Der Begriff „nachhaltig“ wird heute beinahe schon inflationär benutzt. Ab wann ist etwas tatsächlich nachhaltig?

Susanne Formanek: Wenn man den Grundbegriff verwendet, so wie er aus der Forstwirtschaft kommt, dann bezeichnet das einfach alles, was wieder nachwächst. Nachwachsende Rohstoffe wie Holz und Stroh sind nachhaltig. Viele Gebäudesysteme sind das auch schon. In dem Fall bedeutet das dann, dass das ganze Gebäude in seinem Lebenszyklus, in seiner Wartung und Wiederverwendung sehr gut durchdacht ist. Energieeffizienz ist ein Teilbereich davon, doch sie bedeutet nicht Nachhaltigkeit. Dämmstoffe sind immer noch teurer, wenn sie aus nachhaltigen Rohstoffen kommen. Ein energieeffizientes Gebäude ist daher oft nicht nachhaltig.

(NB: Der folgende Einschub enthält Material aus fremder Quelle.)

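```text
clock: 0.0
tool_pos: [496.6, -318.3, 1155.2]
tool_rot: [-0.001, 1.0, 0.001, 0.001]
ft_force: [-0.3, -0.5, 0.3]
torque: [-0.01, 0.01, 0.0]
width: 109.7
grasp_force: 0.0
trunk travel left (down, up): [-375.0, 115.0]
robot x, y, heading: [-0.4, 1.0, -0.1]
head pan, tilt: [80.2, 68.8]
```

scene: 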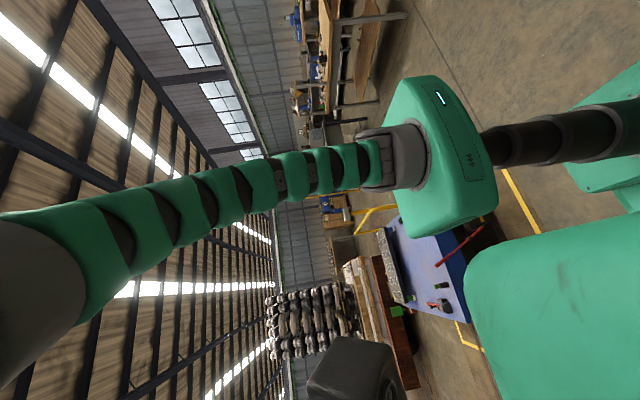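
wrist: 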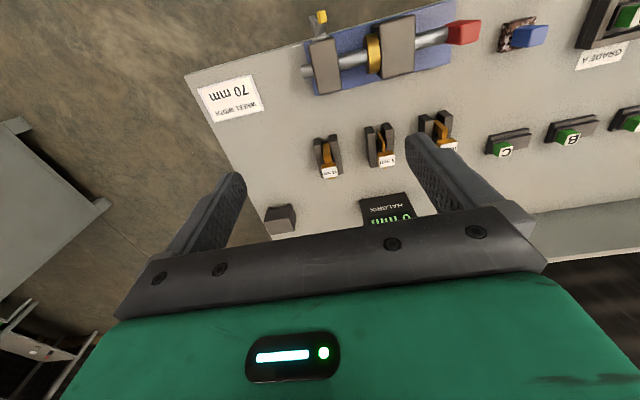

Die Energieeffizienz hängt zu einem großen Teil auch von der Nutzung ab. Wie kann man hier den Verbraucher involvieren?

Susanne Formanek: Das geht natürlich zum einen über das Sichtbarmachen des Energieverbrauchs durch Smart Meter beispielsweise. Das Optimum ist aber „Nudging“, bei dem man die Nutzerin oder den Nutzer dazu bringt, ohne dass es diese merken, etwas Positives beizusteuern - zum Beispiel die Stiegen zu nehmen und nicht den Aufzug.

Funktioniert Nudging gut in Österreich?

Susanne Formanek: Noch gar nicht.

„Ich möchte einen Beitrag für zukünftiges menschengerechtes Leben leisten.“ Das Zitat ist von Ihnen. Was ist denn nun in Ihrer Definition menschengerecht?

Susanne Formanek: Intuitiv ist menschengerecht. Wenn ein Gebäude ohne viele Erklärungen genutzt werden kann, also low-tech, barrierefrei und gendergerecht.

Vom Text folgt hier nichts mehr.